In 1965, Ben Nicholson discovered a remarkable field of ancient standing stones in Brittany. For the next six years, he evoked the stones in his work using round-edged squares and rectangles.
From the time of his first sustained abstract period in the 1930s, Nicholson (1894–1982) made use of irregular shapes. Though his squares and circles are archetypes of purist Modernism, the geometry of his work is often non-Euclidean. A gentle curve often creates a subtle irregularity which the artist’s friend David Lewis once ambiguously referred to as ‘near-geometries’ (as opposed to ‘precise’ geometries). In a well-known work from the Tate Collection, 1935 (white relief), the central panel is not a rigid rectangle with two sets of parallel lines. Rather, the sides of the panel taper very gently from top to bottom – a natural curvature that suggests the artist’s dominant hand and the direction in which the line was carved.
The use of curved forms was not an incidental quality in Nicholson’s work. As well as giving forms in themselves an appearance of character and liveliness, round-edged shapes helped to evoke naturally occurring or time-worn, human-made edifices. After his first visit to the Stone Age megaliths at Carnac, Brittany, in 1965, Nicholson began to experiment much more extensively with round-edged squares and rectangles. The taper grew more pronounced, sometimes appearing on all four sides of a shape, and the resulting impression is of a presence worn by time and shaped by natural forces.
In a statement published in 1968, Nicholson explained his attraction to the stones at Carnac.
I feel very much at home with the huge standing stones at Carnac in Brittany and the quoits of West Penwith in Cornwall in which the sea also plays a big part. There is perhaps an especial feeling of life because these are not considered ‘works of art’.
This ‘feeling of life’ was precisely the quality he sought to achieve in his work generally and in a series of carved reliefs exploring round-edged forms particularly. Having resumed his practice of carved relief after moving to Switzerland in 1958, Nicholson used the medium for a group of Carnac-related works. The titles of these works vary between formal language (‘squares’, ‘curved form’, etc.) and explicit references to the Carnac stones.
In all of the carved reliefs made between 1965 and 1971, curved forms frequently carry an association with Carnac. Works from this period were exhibited at Marlborough Fine Arts in 1971 and included amongst them was 1971 (two squares and very green). While the two eponymous squares in this work carry no obvious association, the underlying columnar rectangle is redolent of contemporaneous works which make titular reference to columns or standing stones. (A closely related work, 1971 (Carnac with green), uses the same composition of two squares over a rectangle.) As Norbert Lynton wrote in the accompanying catalogue, these reliefs ‘look sharper, tougher and more physically imposing’ than earlier work from Nicholson’s career. A photograph of 1964 shows the artist in his Swiss studio with the kind of heavy-duty equipment that he was using at the time. Awls, chisels, a razor blade and a small hammer lie on a table beside pencils, pots and a tube of Durofix glue.
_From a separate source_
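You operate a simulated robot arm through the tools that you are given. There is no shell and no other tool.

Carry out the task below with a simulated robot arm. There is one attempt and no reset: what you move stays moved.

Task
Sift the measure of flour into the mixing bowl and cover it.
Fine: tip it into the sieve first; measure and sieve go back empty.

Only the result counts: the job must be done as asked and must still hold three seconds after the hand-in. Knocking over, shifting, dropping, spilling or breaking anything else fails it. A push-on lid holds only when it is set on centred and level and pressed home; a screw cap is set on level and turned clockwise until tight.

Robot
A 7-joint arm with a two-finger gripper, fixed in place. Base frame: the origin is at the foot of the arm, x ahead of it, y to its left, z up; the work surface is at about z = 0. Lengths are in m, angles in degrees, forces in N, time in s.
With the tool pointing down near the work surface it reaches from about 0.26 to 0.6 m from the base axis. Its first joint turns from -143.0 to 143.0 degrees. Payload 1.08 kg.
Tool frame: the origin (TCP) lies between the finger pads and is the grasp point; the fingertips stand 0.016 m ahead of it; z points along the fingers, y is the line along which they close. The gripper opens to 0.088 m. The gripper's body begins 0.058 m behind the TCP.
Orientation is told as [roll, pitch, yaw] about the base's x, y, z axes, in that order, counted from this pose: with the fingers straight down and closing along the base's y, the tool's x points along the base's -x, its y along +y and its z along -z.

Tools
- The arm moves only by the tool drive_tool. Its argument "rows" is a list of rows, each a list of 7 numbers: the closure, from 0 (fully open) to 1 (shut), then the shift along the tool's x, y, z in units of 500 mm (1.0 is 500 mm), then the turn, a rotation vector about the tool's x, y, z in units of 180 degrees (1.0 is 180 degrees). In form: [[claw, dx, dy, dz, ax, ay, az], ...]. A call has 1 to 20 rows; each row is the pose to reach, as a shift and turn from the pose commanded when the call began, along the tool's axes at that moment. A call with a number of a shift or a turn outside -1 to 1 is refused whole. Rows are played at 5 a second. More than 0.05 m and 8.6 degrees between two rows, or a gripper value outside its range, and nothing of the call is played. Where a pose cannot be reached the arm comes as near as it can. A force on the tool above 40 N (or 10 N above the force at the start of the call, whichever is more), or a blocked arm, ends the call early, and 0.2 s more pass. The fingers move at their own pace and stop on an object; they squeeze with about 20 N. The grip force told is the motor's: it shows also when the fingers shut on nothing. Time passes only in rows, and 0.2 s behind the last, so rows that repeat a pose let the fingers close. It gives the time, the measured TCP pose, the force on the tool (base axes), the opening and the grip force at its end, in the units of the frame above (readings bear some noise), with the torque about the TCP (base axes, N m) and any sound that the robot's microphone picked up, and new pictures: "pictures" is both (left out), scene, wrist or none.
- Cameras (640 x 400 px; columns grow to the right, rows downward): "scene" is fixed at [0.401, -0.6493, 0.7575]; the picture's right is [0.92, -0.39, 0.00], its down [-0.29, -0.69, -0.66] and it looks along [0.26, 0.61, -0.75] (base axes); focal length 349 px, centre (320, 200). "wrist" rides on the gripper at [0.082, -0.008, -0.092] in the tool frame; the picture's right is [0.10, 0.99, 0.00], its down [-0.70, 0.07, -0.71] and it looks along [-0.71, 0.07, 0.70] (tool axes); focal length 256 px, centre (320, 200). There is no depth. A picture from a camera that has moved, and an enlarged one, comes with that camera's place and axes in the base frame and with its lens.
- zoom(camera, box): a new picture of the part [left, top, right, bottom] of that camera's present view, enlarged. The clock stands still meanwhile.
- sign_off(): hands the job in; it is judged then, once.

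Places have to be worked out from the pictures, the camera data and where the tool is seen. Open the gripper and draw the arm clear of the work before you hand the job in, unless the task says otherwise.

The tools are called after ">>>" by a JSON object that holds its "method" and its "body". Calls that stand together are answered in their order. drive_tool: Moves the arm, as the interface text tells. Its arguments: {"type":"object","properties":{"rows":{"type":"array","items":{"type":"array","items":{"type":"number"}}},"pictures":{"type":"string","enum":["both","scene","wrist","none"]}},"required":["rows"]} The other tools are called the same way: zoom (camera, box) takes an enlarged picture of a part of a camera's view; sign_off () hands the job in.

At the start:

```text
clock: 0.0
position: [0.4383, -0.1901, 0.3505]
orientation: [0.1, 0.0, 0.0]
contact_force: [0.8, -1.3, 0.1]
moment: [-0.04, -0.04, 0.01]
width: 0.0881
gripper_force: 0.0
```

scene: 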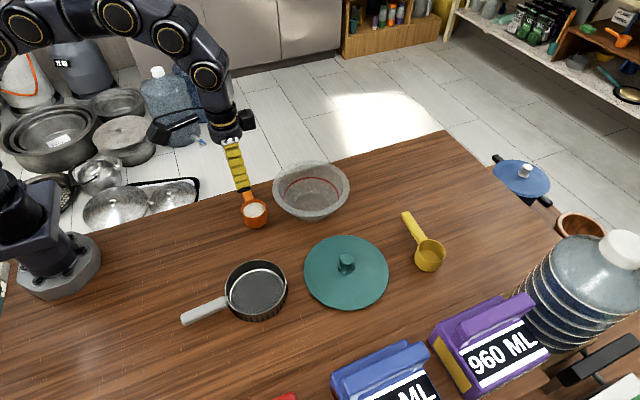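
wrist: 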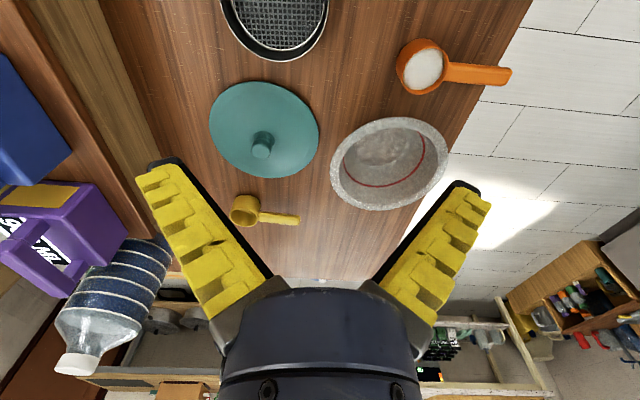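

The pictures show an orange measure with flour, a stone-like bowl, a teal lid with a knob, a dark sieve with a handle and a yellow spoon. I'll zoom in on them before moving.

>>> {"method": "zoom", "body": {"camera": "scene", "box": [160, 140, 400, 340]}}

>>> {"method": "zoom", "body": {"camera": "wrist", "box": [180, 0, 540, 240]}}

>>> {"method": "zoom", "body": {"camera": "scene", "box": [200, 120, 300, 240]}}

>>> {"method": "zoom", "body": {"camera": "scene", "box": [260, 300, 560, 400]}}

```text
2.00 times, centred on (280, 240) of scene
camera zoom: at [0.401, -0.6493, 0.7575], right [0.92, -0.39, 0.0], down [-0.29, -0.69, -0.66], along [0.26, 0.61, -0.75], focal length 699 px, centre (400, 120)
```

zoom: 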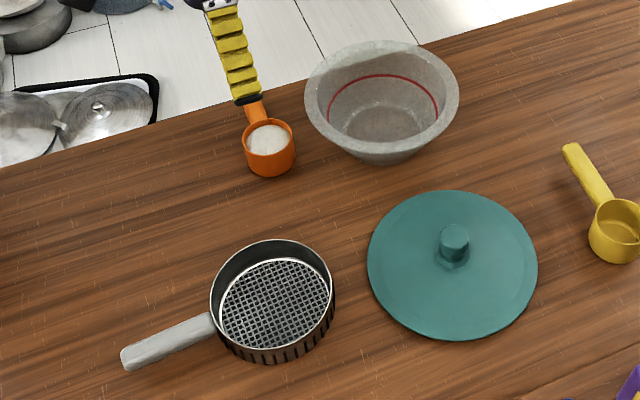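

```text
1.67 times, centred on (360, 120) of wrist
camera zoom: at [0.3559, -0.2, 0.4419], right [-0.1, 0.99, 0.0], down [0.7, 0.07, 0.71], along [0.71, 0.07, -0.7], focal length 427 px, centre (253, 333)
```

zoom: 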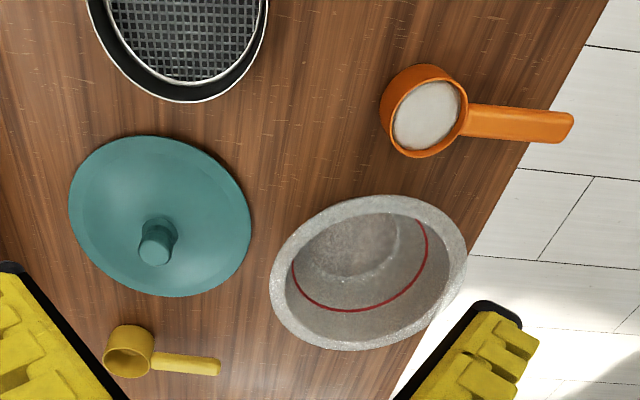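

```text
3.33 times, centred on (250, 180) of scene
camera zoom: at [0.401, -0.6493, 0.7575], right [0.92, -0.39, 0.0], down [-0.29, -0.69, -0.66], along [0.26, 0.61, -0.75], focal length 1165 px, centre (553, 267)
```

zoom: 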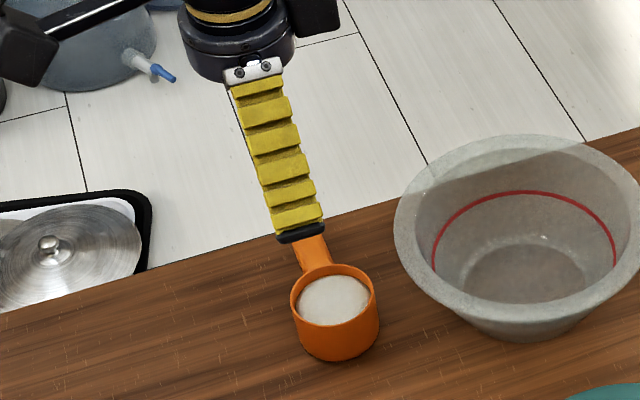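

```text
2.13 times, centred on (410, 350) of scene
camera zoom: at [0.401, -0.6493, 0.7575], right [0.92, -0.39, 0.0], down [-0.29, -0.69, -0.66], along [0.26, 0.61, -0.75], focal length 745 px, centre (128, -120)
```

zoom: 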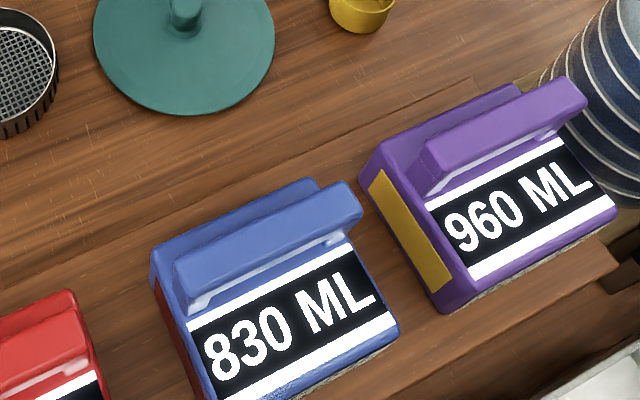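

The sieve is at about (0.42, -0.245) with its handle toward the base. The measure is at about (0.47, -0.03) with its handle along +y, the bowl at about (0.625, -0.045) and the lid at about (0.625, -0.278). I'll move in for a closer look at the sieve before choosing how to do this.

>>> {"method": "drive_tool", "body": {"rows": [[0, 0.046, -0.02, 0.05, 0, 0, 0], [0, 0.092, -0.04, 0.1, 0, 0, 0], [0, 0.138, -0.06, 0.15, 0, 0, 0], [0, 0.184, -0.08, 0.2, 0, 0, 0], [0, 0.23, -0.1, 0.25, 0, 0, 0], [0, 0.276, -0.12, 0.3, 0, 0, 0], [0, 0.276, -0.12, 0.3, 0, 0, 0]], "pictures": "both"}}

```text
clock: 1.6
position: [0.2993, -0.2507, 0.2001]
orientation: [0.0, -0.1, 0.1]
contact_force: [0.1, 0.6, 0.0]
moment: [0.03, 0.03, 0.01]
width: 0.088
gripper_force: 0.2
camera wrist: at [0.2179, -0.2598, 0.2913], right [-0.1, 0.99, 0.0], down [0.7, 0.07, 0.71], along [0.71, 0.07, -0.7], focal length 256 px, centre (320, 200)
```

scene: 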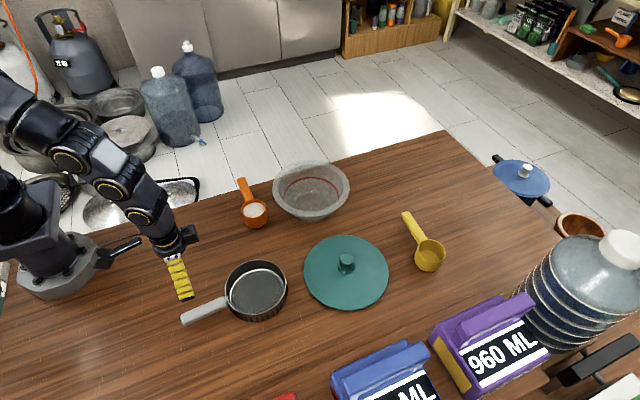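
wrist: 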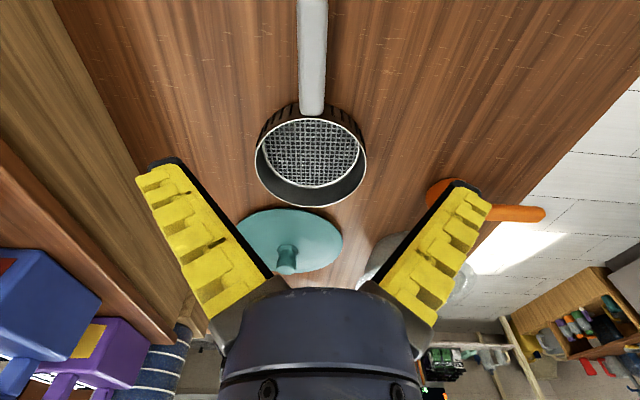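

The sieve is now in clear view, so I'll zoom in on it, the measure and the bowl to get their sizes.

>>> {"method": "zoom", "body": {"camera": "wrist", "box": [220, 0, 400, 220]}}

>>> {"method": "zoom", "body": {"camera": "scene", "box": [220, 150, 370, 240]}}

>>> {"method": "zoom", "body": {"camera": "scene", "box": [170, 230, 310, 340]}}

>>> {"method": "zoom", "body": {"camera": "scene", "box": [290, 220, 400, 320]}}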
Nicholson returned to England permanently in April 1971, shortly after the breakdown of his marriage with Felicitas Vogler (the author of the aforementioned photograph). It is unclear how much unfinished work he brought over from Switzerland. Of 38 works included in the October 1971 exhibition at the Marlborough, ten were dated to 1971. Though it would be surprising if all of these were completed in the four months before he left for England, several may have been started in preceding years and only completed then. The ‘ph’ (photograph) numbers inscribed on the reverse of all ten works – including 1971 (two squares and very green), which is numbered 1189 – suggests that they were completed in Switzerland, since the ‘ph’ numbering is that of Nicholson’s Swiss photographer Alberto Flammer.
Back in England and with no place of his own to live, Nicholson called on his old friends Leslie and Sadie Martin. Leslie was a leading Modernist architect of his generation and Nicholson had collaborated with him and Naum Gabo to edit the publication Circle back in 1937. (There had also been a suggestion that Martin might design Nicholson’s new house in Switzerland, but the long-distance arrangement made this impractical.) Thankfully the Martins had a little space at their home in the village of Great Shelford, just south of Cambridge. The house was called The Flying Fox and Nicholson lived there until 1974, when he made his final move to a modest house-studio in Hampstead. Though he continued to work up until his death in 1982, Nicholson’s departure from Switzerland marked the end of his mastery of the carved relief. As such, the final Swiss reliefs of 1971 are the imaginative conclusion to a significant phase of the artist’s later career.